Gold Market Wire
News, analysis and commentary for gold traders and investors
FX and Gold Update
FX Markets Shut Down Gold Volatility
July 30, 2025 - (Gold Market Wire) - Amidst the insistent cries that the US Dollar is 'finished', the Gold market is having its volatility frozen by the resumption of US Dollar strength. That strength amounts to, roughly, 2% (vs. most major currencies) over the past week. A combination of factors are at work.
The first is the increasing spectre of the Ukraine war being lost, and the belief that NATO will have to act, in the European theatre. That has placed a roof over the Euro's intermediate rally. If war in Europe expands to the Balkans, Kaliningrad, or sees the entry of NATO troops into Ukraine, the possibility of a further Euro rise against the US Dollar will be properly crushed. (What cannot go up, will, usually, go down.)
The second factor weighing in on the "non-Dollar" world is that the long-term Japanese government Bond, i.e. the 30-year JGP has soared past 3% in yield. That makes for a 50% increase in one year - from 2% to 3%. (Three years ago, it was 1%.) There is little to no chance of this trend reversing. It is starting to look like Japan's monumental debt levels are catching up with it. At 250% debt-to-GDP, it is one serious mountain of debt. Many economists put that number higher.
The Yen is in trouble, and the multi-decade 'widow-maker' trade looks like it is finally ending - in what is likely to be a wholesale sell-off of the Yen vs. the Dollar. As it stands now, a move to 200 to the USD/YEN could be coming sooner than many think. Such is the state of the global monetary system.

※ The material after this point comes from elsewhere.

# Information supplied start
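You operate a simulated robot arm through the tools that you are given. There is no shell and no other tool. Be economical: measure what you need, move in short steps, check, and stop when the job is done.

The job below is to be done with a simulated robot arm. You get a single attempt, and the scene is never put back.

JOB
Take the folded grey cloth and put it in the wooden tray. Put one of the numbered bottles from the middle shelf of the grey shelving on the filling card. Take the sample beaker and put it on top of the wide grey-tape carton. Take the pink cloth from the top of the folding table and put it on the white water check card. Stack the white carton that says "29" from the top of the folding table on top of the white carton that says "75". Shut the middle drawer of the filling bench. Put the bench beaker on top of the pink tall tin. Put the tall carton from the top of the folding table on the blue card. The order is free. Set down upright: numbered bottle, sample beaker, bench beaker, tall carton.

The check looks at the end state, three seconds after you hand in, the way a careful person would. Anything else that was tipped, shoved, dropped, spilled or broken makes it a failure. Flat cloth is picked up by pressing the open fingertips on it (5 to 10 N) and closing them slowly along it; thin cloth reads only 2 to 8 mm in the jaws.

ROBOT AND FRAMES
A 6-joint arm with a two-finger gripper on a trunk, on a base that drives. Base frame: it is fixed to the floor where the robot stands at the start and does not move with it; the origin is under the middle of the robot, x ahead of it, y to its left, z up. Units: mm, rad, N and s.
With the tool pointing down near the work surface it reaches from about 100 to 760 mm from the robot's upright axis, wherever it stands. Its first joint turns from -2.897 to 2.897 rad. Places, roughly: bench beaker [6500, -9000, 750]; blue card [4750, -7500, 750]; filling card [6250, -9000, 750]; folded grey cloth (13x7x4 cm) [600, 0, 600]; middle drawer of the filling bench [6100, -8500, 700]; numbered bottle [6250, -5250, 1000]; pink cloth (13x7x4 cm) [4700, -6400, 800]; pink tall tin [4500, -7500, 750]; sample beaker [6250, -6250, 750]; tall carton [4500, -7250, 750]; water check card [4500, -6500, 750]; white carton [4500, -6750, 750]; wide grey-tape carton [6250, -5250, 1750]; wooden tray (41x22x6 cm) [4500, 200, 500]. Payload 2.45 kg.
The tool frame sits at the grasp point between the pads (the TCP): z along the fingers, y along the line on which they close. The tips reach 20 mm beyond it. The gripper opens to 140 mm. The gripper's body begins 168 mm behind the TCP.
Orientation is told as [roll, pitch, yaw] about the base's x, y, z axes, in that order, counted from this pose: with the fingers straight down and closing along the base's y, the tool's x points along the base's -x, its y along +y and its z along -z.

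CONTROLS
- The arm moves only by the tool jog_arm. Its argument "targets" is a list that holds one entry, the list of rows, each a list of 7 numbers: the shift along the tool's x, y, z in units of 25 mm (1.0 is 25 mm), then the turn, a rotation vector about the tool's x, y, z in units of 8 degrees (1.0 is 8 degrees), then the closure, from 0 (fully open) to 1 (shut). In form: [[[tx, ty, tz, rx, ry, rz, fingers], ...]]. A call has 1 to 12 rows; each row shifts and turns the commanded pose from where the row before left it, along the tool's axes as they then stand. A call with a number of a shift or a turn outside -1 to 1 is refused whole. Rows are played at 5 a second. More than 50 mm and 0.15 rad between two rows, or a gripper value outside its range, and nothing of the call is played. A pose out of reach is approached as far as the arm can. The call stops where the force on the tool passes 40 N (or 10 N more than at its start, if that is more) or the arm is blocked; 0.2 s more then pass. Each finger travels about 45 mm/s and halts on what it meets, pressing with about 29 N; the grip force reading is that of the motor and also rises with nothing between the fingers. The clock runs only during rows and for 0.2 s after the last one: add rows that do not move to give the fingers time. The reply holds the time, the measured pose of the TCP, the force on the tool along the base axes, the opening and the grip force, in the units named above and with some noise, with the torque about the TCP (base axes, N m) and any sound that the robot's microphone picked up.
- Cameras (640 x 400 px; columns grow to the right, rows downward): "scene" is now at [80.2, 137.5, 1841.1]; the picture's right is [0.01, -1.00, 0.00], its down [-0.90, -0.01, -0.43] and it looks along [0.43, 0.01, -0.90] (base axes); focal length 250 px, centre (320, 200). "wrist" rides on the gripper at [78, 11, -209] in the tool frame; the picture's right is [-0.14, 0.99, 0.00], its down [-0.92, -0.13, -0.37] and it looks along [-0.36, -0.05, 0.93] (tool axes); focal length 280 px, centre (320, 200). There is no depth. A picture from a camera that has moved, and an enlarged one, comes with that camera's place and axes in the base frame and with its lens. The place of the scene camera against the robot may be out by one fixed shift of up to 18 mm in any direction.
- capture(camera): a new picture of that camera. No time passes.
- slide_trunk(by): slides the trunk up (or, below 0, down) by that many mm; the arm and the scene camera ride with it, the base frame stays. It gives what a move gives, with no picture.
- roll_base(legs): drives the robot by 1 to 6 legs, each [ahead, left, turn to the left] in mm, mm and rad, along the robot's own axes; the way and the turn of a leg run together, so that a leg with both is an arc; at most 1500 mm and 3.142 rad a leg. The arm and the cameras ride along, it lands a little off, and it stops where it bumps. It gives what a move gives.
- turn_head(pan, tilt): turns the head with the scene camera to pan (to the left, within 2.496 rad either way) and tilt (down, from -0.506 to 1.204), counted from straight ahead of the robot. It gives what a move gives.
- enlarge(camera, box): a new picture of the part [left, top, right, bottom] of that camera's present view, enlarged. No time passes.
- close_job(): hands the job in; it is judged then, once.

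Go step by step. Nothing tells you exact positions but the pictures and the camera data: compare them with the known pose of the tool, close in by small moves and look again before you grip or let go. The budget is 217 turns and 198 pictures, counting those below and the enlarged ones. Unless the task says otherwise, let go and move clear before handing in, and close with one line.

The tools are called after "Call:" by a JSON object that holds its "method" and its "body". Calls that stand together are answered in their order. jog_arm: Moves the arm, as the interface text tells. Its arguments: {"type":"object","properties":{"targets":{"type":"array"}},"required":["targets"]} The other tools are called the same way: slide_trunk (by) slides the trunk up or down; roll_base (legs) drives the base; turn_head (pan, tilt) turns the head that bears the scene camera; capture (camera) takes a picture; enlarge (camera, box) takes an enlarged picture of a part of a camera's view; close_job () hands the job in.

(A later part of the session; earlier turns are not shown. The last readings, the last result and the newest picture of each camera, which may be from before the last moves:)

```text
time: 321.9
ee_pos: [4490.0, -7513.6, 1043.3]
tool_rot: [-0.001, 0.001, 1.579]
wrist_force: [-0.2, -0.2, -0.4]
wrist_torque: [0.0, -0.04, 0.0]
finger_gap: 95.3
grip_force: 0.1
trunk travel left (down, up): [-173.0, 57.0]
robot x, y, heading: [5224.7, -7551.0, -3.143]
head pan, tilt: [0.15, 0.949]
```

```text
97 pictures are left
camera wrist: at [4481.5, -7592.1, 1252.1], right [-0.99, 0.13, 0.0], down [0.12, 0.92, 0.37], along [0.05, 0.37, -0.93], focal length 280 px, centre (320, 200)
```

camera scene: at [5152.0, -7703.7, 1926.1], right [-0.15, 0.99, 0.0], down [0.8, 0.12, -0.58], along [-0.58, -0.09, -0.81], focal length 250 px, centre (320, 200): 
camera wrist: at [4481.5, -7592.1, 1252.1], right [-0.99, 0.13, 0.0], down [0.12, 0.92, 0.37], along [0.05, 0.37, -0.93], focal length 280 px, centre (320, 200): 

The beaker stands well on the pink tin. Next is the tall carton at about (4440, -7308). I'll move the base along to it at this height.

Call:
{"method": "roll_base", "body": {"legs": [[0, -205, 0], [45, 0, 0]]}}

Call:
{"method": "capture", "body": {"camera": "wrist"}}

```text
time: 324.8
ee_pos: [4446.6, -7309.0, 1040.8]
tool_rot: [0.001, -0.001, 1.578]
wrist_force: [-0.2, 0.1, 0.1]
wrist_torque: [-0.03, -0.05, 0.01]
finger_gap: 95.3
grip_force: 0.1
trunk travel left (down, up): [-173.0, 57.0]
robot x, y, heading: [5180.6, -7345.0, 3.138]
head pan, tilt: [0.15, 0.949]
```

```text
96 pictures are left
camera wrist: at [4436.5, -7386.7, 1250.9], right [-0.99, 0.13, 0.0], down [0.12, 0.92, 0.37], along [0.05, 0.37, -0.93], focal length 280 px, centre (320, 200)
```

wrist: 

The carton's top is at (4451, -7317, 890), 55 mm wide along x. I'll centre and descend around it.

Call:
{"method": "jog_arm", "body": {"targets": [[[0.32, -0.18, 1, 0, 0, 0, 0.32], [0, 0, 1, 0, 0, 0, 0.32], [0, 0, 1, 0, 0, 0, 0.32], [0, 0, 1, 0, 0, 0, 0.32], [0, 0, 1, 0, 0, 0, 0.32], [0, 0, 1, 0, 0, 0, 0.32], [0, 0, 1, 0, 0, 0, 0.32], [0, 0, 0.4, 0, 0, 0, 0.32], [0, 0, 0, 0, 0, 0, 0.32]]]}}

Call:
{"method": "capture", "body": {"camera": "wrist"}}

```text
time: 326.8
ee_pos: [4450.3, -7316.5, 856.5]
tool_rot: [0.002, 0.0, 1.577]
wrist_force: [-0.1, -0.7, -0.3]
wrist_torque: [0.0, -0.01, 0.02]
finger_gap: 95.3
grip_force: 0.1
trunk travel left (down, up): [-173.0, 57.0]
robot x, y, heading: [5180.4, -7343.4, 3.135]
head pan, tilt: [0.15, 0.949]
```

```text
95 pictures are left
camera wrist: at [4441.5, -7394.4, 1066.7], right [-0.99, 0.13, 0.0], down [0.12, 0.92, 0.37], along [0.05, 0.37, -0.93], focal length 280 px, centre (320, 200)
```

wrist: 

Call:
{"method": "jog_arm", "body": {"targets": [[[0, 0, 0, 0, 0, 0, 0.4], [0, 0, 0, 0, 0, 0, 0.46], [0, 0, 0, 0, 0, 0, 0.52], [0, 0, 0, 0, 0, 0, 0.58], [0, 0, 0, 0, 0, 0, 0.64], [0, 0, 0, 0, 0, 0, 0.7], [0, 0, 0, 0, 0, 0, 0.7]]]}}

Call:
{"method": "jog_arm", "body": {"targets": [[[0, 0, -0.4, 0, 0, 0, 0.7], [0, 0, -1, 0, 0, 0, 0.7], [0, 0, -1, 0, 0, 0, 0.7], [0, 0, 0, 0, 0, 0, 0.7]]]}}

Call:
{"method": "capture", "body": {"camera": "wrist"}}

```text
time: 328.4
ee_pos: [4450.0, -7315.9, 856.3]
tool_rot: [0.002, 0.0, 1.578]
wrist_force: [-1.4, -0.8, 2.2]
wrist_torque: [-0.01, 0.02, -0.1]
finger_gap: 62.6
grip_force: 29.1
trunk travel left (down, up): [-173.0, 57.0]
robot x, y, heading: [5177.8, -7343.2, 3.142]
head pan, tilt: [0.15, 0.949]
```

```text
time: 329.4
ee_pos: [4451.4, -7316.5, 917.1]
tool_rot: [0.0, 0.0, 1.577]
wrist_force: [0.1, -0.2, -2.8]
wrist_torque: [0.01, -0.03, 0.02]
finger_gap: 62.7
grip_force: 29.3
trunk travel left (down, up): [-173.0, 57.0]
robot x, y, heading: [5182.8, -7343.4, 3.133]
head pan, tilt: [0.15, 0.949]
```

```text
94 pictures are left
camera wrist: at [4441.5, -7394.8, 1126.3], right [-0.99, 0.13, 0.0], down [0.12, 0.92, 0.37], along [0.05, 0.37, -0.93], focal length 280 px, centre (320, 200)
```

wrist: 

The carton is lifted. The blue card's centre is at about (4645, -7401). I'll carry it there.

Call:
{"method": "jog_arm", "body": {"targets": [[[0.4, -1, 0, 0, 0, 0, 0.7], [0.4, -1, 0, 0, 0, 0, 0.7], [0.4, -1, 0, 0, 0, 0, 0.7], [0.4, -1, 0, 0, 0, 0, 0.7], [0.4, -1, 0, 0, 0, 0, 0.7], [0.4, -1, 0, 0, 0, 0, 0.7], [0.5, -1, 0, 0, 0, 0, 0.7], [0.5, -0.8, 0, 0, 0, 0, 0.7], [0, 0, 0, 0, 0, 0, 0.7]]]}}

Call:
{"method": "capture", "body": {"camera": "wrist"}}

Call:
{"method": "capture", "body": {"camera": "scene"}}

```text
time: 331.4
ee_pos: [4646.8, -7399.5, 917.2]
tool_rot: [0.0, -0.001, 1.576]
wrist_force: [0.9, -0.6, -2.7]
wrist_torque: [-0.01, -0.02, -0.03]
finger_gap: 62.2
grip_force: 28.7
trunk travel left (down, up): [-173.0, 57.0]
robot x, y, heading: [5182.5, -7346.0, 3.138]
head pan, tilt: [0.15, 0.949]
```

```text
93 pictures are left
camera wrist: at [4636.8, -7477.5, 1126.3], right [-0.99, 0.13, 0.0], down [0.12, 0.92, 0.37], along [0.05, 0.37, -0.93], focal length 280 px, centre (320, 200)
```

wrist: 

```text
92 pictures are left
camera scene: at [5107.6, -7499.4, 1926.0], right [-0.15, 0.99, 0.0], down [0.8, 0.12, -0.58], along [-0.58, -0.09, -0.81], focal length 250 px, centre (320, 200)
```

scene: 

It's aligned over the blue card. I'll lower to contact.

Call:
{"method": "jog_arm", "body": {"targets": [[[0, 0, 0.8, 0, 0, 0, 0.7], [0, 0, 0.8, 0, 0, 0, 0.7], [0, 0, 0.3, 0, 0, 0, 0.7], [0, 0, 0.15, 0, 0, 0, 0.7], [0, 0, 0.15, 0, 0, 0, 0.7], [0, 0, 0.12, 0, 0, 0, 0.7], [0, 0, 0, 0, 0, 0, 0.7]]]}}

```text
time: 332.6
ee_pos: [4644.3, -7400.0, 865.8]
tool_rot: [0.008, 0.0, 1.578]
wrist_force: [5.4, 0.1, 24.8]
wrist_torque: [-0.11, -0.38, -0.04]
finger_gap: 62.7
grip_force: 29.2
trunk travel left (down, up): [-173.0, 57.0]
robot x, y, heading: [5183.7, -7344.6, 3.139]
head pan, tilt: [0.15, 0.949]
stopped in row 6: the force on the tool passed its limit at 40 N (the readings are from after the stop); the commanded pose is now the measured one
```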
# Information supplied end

All of this is impacting Gold's rally, which has shut-down, to observe just how far the US Dollar may rise, and if the rally has legs. We think it does.

Contrary to the Goldbugs insistence that the US Dollar is finished, we may yet see that it has one more, significant, rally before the whole system is over-hauled. As for us, lo these many years, it remains: long US Dollar and long Gold. Seemingly contradictory, but in fact not at all. Why? The reason is simple. If the monetary system is cracking up (and it is) - the last two players left standing were always going to be the US Dollar and Gold.
It is now time to start shorting the Euro and the Yen against the Dollar. The hour is upon us.